### DOCUMENT EXCERPT:
::::
High-dimensional data is impossible to visualize directly. Many methods have been invented to extract a low-dimensional structure from the data set, such as principal component analysis and multidimensional scaling.^[24] However, it is important to note that the very question is ill-posed, since different topological features can be found in the same data set. Thus, this technique is of central importance to TDA, although it doesn't involve the use of persistent homology(though attempts have been made on this direction).^[25]

Carlsson et al. have proposed a general method called MAPPER.^[26] It inherits the idea of Serré that covering homotopy.^[27] A generalized definition of MAPPER is that

Let $X$ and $Z$ be topological spaces and let $f:X\to Z$ be a continuous map. Let $\mathbb{U} = \{U_{\alpha}\}_{\alpha \in A}$ be a finite open covering of $Z$ . The mapper is defined as the nerve of the pullback cover ${\textstyle M(\mathbb{U},f):=N(f^{-1}(\mathbb{U}))}$ .^[25] This is a very general concept, which Reeb graph and merge trees are special cases.

Note that this is not that original definition.^[26] Carlsson et al. choose $Z$ as $\mathbb{R}$ or $\mathbb{R}^2$ , and covers it with at most two would intersect.^[5] By doing so, the mapper would be in the form of a complex network. Because the samples would be finite, some clustering methods, for example, single linkage clustering(this clustering scheme is fairly interesting in mathematical viewpoint^[28]^[29]) , are required to form components of the inverse map of a single cover, which is similar to the connected components of $f^{-1}(U_{\alpha})$ .

Mathematically speaking, this is a variation of Reeb graph. A mathematical jurisdiction^[30] is that if the ${\textstyle M(\mathbb{U},f)}$ is at most one dimensional, then for each $i \geq 0$ , $H_i(X) \simeq H_0(N(\mathbb{U});\hat{F}_i) \oplus H_1(N(\mathbb{U});\hat{F}_{i-1})$ The flexibility also has disadvantages. One problem is instability, that some change of the choice of the cover can lead to major change of the mapper.^[31] Some works are devoted to overcome this problem.^[25]

Three successful applications of MAPPER can be found in Carlsson et al.^[32] A comment of these applications on this paper by J. Curry is that "a common feature of interest in applications is the presence of flares or tendrils."^[33]

A good software of MAPPER is free available online written by Daniel Müllner and Aravindakshan Babu.

Mathematical foundation

Although persistent homology is a "21st century child of algebraic homology", its mathematical foundation has been vastly developed. An incomplete list of active mathematicians working on this field may include leading figures Gunnar Carlsson, Herbert Edelsbrunner, Vin De Silva, Peter Bubenik, Frédéric Chazal,Robert Ghrist, and rising scholars such as Micheal Lesnick, Justin Curry, Jonathan Scott.
::::
### BRIEF 1:
Quote exactly the lines between the line containing "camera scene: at" and the line containing "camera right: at", counting those two lines as part of the range. Leave the rest out. Put each line that is not blank into a JSON list as a string.

### DATA SHOWN:
::::
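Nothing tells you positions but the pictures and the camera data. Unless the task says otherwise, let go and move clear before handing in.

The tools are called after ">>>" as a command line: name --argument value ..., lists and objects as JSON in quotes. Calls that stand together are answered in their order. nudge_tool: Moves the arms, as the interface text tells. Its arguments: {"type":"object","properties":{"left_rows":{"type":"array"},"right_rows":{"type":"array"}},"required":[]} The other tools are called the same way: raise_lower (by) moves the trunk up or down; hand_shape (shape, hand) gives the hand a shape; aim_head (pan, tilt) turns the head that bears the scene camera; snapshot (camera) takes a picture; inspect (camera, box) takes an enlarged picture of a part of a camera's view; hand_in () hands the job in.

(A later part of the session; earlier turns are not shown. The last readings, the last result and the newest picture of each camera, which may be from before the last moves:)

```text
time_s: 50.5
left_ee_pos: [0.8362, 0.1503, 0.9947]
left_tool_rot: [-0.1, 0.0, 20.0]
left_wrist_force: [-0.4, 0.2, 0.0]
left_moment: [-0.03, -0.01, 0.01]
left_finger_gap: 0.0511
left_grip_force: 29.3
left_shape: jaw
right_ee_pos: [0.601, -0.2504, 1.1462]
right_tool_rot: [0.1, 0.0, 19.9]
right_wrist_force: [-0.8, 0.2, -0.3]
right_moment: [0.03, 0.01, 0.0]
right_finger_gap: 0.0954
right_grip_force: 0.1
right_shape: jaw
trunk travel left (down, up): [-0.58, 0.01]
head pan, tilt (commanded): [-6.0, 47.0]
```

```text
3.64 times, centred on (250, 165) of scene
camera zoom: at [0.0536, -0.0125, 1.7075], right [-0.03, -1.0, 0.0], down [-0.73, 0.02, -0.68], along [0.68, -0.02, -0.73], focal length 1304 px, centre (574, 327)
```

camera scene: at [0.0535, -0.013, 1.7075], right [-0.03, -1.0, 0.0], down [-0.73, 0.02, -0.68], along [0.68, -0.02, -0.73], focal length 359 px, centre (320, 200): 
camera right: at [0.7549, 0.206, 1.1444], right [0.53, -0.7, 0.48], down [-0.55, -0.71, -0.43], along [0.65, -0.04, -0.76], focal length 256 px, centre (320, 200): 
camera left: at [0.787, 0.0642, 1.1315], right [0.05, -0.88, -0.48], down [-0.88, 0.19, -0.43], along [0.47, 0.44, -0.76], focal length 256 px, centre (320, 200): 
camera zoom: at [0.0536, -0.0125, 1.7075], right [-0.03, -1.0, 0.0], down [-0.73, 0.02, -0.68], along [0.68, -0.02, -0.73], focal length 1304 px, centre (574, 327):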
::::
### BRIEF 2:
Write out the document excerpt from "Although persistent homology" to "Curry, Jonathan Scott.", both included.

### FULL OUTPUT 1:
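[
  "camera scene: at [0.0535, -0.013, 1.7075], right [-0.03, -1.0, 0.0], down [-0.73, 0.02, -0.68], along [0.68, -0.02, -0.73], focal length 359 px, centre (320, 200): ",
  "camera right: at [0.7549, 0.206, 1.1444], right [0.53, -0.7, 0.48], down [-0.55, -0.71, -0.43], along [0.65, -0.04, -0.76], focal length 256 px, centre (320, 200): "
]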

### FULL OUTPUT 2:
Although persistent homology is a "21st century child of algebraic homology", its mathematical foundation has been vastly developed. An incomplete list of active mathematicians working on this field may include leading figures Gunnar Carlsson, Herbert Edelsbrunner, Vin De Silva, Peter Bubenik, Frédéric Chazal,Robert Ghrist, and rising scholars such as Micheal Lesnick, Justin Curry, Jonathan Scott.